SK Corp., a South Korean oil refiner, had held 100 percent ownership of SK Power, but will drop its share to 65 percent.
SK Power is building the 1,074-megawatt, gas-fired power station at the Port of Gwangyang, about 200 miles south of Seoul on South Korea’s southern coast. The power station is estimated to cost $600 million, with start-up scheduled for 2006, BP said. The power plant will consume almost 90 million cubic feet of natural gas a day, which will be imported from BP’s Tangguh LNG project in Indonesia.
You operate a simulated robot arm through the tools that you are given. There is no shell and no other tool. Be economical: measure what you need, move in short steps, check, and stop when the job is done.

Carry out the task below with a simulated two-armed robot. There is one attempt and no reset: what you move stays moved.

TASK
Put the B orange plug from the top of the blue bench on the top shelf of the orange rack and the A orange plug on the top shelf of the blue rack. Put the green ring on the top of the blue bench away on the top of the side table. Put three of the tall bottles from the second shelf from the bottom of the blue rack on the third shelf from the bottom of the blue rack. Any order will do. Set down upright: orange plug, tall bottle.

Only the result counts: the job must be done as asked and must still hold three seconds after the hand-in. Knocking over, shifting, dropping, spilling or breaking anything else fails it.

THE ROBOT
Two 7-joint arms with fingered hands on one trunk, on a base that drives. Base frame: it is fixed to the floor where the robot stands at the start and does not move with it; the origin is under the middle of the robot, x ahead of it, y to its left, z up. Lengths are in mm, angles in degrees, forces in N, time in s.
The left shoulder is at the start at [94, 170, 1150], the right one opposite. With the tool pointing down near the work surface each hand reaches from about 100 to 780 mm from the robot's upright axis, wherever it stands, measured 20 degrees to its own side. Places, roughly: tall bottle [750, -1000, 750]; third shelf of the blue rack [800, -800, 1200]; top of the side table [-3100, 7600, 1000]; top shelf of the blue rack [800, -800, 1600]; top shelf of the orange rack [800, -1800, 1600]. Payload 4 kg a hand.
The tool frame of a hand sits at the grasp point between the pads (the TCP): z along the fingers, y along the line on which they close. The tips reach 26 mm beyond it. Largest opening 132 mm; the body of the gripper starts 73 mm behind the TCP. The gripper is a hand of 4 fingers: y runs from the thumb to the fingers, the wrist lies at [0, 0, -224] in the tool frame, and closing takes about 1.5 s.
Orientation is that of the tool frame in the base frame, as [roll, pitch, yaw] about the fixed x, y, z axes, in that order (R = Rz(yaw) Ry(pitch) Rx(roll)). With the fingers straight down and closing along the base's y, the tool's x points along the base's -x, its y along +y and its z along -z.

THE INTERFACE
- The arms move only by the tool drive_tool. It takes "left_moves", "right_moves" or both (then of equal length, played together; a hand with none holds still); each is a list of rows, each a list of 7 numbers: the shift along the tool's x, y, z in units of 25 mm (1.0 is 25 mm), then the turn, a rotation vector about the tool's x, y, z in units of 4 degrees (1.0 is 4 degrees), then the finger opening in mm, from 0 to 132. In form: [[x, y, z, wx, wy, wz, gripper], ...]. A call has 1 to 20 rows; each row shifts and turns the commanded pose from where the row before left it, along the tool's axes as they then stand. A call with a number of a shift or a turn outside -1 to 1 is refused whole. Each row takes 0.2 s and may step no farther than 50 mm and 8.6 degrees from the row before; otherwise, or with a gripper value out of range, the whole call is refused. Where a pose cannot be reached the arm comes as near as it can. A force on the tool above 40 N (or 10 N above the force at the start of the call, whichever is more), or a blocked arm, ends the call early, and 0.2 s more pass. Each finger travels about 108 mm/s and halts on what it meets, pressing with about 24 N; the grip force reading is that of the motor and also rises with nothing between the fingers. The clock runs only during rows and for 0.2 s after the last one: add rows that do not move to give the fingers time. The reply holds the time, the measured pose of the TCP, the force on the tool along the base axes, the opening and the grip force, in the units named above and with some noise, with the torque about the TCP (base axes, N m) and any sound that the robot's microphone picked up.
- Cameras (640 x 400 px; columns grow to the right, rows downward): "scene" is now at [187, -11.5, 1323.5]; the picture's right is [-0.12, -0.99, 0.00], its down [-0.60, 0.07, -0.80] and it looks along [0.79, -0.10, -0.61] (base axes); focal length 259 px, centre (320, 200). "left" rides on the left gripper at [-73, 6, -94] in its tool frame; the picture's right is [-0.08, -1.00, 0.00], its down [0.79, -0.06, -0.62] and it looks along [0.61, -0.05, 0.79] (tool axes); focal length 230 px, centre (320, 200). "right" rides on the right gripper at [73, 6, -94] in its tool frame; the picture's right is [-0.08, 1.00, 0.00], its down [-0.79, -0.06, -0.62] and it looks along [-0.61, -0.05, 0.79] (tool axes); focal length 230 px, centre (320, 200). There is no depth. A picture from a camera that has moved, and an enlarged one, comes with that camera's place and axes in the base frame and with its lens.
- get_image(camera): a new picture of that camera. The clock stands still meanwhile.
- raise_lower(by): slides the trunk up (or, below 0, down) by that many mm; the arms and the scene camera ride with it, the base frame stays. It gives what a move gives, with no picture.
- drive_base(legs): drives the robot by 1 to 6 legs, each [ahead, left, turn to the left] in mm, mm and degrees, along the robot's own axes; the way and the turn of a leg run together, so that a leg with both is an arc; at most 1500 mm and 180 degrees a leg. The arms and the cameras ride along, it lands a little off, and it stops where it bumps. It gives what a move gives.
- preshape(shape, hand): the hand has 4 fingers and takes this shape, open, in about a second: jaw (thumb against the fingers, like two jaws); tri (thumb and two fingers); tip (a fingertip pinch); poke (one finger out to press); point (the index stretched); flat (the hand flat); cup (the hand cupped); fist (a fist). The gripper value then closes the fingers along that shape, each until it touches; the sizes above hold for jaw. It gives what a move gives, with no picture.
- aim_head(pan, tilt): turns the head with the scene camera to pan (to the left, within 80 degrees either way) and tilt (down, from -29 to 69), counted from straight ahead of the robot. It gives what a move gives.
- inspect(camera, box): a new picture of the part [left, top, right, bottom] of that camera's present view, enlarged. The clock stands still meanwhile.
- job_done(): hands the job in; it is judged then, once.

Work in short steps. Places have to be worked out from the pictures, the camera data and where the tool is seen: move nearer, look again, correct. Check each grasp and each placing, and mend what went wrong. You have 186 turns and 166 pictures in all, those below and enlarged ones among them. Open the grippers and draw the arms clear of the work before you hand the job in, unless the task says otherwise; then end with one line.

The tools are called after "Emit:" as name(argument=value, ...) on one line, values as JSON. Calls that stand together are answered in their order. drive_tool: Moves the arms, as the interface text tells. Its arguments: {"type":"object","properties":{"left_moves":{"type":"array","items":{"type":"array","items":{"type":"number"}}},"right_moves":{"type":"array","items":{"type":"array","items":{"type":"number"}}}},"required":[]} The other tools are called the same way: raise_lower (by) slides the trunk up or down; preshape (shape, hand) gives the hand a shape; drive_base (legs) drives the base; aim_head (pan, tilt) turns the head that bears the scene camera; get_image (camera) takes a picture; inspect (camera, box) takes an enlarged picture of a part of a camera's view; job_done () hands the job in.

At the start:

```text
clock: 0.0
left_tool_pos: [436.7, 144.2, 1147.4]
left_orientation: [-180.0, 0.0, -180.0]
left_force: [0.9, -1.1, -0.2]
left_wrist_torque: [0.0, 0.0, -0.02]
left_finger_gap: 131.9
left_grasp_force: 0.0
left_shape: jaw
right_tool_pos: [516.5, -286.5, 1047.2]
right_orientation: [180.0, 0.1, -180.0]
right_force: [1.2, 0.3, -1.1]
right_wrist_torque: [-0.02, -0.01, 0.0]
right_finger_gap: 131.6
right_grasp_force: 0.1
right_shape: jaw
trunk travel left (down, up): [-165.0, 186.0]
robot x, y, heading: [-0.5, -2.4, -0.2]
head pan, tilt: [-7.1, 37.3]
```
The power plant will be next door to another consumer of Tangguh gas, a new LNG receiving terminal being developed by POSCO, the world’s second largest steelmaker. POSCO, a South Korean company, will take its own 90 million cubic feet per day of Tangguh LNG.
Tangguh, with more than 14 trillion cubic feet of proven reserves, also will supply Sempra Energy’s proposed LNG receiving terminal on Mexico’s Baja Peninsula and a terminal in China. The combined flow of the three projects in Mexico, China and South Korea will total almost 1.1 billion cubic feet per day.